II. It is true fellowship.—It was not a mere sentiment; it was actual helpfulness, literal sharing, true fellowship. They had been taught of God to love one another, and they did it. The world saw what it had never seen before. ‘See how these Christians love one another!’ they exclaimed. The world saw, and shuddered at it. For a society like this, with ramifications all over the empire, bound by these ties of mutual support, its members ready to do or suffer anything for each other, what might it not accomplish? Its power was omnipotent; nothing could stand against it, unless it could be crushed in its youth.

III. The evil of internal division.—If the purposes of God to the world through the Church had not been hampered, and thwarted, and thrown back by human frailty and by the wiles of the Devil, the one Holy Catholic and Apostolic Church, in which we still say that we believe, must have proved irresistible. Two thousand years would have been more than enough to win the world for Christ. But you know the sad story. The mantle of Christ is rent, and faith can scarce bear the strain of this lifelong punishment. And the worst of it all is that we do not see the sin of it, but as it is written, ‘My people love to have it so.’

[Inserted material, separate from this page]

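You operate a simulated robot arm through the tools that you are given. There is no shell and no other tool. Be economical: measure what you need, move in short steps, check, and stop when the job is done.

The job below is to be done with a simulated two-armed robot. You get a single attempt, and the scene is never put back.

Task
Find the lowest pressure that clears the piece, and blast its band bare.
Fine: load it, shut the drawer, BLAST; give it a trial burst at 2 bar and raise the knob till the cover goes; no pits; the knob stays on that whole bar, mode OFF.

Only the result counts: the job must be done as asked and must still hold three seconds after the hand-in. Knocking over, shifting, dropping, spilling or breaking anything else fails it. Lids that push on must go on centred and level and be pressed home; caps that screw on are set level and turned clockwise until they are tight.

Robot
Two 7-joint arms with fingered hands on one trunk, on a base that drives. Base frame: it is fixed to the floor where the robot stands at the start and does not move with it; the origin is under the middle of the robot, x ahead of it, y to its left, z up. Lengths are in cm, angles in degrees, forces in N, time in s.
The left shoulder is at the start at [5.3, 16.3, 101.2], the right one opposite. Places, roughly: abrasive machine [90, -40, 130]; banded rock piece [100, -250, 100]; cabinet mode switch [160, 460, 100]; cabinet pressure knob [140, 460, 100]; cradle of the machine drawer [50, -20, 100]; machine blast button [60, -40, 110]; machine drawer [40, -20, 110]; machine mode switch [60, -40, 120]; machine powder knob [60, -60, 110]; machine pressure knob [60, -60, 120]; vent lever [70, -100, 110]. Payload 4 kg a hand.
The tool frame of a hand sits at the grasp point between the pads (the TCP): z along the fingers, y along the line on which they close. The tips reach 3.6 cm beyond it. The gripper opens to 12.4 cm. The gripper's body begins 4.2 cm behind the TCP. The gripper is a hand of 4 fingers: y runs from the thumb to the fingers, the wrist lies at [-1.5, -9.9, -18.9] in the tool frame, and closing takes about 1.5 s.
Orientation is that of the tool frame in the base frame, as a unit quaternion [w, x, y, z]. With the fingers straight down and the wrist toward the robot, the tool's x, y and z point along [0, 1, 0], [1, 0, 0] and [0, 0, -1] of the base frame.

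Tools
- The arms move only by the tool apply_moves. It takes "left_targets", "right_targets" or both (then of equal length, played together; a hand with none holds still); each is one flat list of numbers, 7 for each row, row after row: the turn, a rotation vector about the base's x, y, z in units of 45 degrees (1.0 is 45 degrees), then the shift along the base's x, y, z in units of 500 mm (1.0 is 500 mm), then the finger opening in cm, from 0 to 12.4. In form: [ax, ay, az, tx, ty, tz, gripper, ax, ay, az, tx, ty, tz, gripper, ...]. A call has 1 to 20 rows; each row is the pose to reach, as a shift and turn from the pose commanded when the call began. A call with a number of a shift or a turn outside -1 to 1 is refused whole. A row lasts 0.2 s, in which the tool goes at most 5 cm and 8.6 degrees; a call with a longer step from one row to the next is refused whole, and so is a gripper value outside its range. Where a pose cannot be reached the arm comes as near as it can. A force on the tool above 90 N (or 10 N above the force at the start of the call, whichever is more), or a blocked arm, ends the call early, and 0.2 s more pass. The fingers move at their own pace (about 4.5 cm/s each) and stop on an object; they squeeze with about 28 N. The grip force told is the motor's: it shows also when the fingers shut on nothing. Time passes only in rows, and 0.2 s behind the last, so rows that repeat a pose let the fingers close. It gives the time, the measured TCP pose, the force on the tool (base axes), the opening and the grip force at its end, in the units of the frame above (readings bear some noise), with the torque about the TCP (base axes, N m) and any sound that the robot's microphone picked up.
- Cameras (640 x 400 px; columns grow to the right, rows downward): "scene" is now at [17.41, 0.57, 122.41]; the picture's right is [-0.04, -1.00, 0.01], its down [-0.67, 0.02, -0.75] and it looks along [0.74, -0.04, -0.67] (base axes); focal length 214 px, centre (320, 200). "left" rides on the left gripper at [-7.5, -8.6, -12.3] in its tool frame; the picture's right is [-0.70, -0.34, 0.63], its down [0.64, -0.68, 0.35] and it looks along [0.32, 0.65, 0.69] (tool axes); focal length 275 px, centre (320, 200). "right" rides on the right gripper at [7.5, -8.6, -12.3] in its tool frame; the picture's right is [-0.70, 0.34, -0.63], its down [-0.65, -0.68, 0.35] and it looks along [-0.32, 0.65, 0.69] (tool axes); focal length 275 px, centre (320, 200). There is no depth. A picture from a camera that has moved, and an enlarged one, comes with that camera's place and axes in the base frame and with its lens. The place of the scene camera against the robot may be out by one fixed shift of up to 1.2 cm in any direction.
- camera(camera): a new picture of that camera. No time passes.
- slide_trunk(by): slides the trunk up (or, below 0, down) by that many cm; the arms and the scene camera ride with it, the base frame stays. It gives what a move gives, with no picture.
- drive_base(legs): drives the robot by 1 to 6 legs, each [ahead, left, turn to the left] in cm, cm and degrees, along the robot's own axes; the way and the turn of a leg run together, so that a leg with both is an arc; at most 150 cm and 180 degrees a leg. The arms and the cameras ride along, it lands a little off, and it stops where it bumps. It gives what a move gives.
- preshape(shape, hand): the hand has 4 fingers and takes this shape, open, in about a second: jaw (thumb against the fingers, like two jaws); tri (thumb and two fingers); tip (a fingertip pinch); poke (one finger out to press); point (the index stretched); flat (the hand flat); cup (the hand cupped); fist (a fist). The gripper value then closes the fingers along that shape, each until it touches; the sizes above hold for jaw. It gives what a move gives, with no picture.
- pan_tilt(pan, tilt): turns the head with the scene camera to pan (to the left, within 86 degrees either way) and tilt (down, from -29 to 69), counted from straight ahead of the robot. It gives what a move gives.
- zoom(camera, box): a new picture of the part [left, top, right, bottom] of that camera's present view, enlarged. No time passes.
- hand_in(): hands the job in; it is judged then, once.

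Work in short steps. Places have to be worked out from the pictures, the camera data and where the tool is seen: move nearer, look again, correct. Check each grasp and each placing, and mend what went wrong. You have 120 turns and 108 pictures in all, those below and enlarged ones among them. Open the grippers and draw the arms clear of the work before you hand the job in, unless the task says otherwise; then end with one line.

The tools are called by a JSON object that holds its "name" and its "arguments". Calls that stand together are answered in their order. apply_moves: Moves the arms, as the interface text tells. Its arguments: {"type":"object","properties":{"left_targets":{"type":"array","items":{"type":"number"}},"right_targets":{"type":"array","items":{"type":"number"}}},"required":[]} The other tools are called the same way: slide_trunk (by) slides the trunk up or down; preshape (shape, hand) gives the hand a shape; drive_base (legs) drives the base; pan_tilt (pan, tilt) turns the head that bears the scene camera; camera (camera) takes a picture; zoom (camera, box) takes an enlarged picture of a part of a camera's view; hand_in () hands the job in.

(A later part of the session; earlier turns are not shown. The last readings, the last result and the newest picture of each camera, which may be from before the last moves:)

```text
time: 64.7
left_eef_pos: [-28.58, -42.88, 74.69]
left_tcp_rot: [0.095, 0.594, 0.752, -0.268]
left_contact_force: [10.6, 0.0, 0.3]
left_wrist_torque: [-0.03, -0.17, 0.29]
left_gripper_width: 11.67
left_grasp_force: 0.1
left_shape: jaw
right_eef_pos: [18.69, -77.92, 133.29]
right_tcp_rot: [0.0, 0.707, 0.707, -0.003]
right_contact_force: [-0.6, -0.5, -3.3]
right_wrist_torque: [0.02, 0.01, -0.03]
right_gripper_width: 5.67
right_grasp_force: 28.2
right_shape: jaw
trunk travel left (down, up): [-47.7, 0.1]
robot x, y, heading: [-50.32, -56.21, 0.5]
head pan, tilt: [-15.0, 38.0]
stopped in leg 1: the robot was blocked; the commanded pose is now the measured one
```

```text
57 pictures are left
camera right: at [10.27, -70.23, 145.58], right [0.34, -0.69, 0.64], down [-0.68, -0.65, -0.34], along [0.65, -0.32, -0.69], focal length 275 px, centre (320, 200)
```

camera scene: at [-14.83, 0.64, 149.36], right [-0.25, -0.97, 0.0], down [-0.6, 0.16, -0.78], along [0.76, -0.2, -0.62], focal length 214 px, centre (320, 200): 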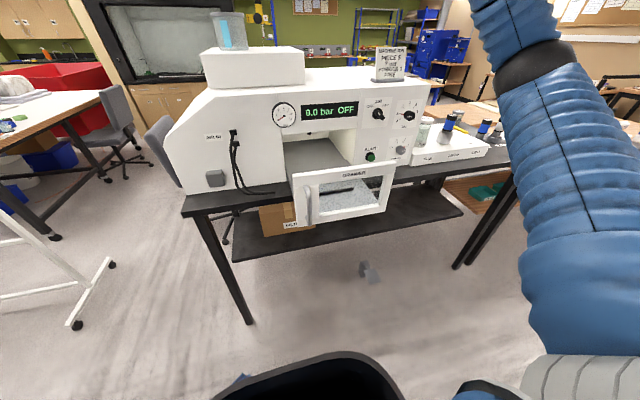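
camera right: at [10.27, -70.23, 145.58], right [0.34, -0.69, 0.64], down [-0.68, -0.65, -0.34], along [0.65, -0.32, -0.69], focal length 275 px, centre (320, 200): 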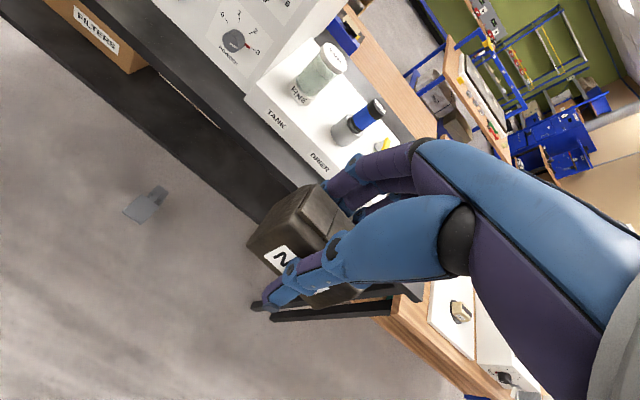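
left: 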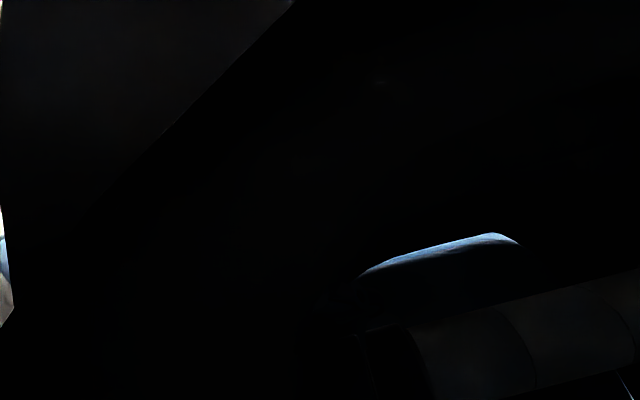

IV. Get back to the ideal.—Is it wonderful, in face of this spirit of division and of antagonism, that serious men should come to the conclusion that Church life is no longer a way of blessing and of peace? We have brought it upon ourselves by our forgetfulness of Christ’s primary lesson of self-sacrifice, service, love. We must get back to the ideal of the earliest days. We must pray that this ideal may rise once more before our minds, that we may no longer be content with our divided state; that the Holy Spirit of fellowship may brood over the chaos and confusion of our English religious life, and uplift out of it, as He only can, order, and harmony, and love. With the Holy Spirit of unity as our teacher, we may once more be taught of God to love one another.

Dean Armitage Robinson.

Illustration

‘The world tried to crush the early Church by fire and sword, but the blood of “the martyrs was the seed of the Church.” The more they trod on it the stronger it grew, till it claimed at last, under Constantine, to be recognised as the only true religion of the empire itself. A little later Julian—who had been trained as a Greek, but afterwards endeavoured to resuscitate the old Roman religion, and therefore was called the Apostate—Julian, knowing the secret of the strength of Christianity, endeavoured to defeat it by copying it. But the spirit of fellowship could not be created by imperial edicts any more than it can be to-day by Acts of Parliament. The world could only be one man in Christ, and Julian miserably failed. “Oh, Galilæan, Thou hast conquered!” he was reported to have said with his last breath. The fact was true, whether the story be historical or not. The life of Christ reproduced in the Church His Body, and His fulfilment was divinely strong. They had been taught of God to love one another.’